Kısa sürede iki Afrikalı cumhurbaşkanı oğlunun Türkiye’de karıştıkları kazalara tanık olduk sonuçta.

Peki bu cumhurbaşkanı çocukları ne arıyor Türkiye’de?

Bence cevabı basit.

Her iki ülke de Afrika’nın diktatörlükle, hatta baskıcı bir İslam rejimiyle yönetilen ülkeleri.

İki ülkenin diktatörü de çok zenginlüks ve şatafat içinde yaşıyor.
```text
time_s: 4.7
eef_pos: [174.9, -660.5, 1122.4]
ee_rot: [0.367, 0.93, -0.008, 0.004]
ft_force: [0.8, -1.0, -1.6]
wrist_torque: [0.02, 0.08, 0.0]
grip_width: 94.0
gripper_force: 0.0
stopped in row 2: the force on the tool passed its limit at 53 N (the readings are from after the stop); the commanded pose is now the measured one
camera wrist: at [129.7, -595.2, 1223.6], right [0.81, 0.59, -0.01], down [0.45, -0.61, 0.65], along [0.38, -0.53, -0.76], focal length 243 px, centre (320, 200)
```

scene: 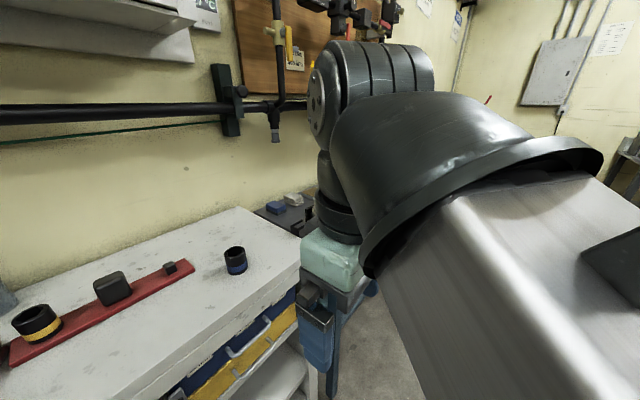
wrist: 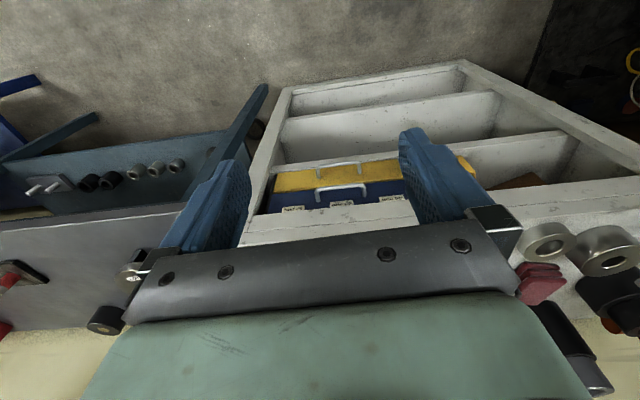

Ancak dünyada hiçbir itibarları olmadığı gibi “teröre destek veren ülke” konumunda oldukları için medeni ülkelere gidip gelmeleri pek mümkün değil.

Bu ülkenin diktatörlerinin yakınlarına ve yöneticilerine kapılarını açan birkaç ülkeden biri de Türkiye.

Avrupa’da, Amerika’da okuma ya da çalışma şansı bulamayan bu diktatör çocukları için Türkiye bir cennet.

Ayrıca bu diktatörler her an devrilme korkusu yaşadıkları için çocuklarını kendi ülkelerinde yaşatmaktan da korkuyorlar. O zaman çarelerden biri Türkiye oluyor.

SOSYAL MEDYADAN

Bu okulda oruç tutulur, nokta

Ramazan geldiğinde özellikle kamu kurumlarında çok sık rastlanan olaylardan biri çalışanların yararlandığı yemekhane veya kantinlerin kapatılmasıdır.

Yönetimler çoğu kez açıktan “Ramazanda yemek servisi yoktur” diyemezler bu nedenle hep “genel temizlik, bakım, boya badana veya yeniden düzenleme” bahaneleri bulunur.

Dün sosyal medyada güvendiğim bir ismin yayınladığı mesajı gördüm.

Selçuk Üniversitesi’nin öğrenci yemekhanesi oruç zamanı dışındaki saatlerde kapatılmış.

Bir bahane falan da uydurmamışlar.

Kahvaltı ve öğle yemeği yok yemekhane sadece iftarda açık.

Peki ya sahur?

Madem “Bu okulda oruç tutulur, oruç tutmayana yemek yok” deniyor, o halde sabah ve öğle üzeri verilmeyen yemek hizmetini sahurda vermek gerekmiyor mu?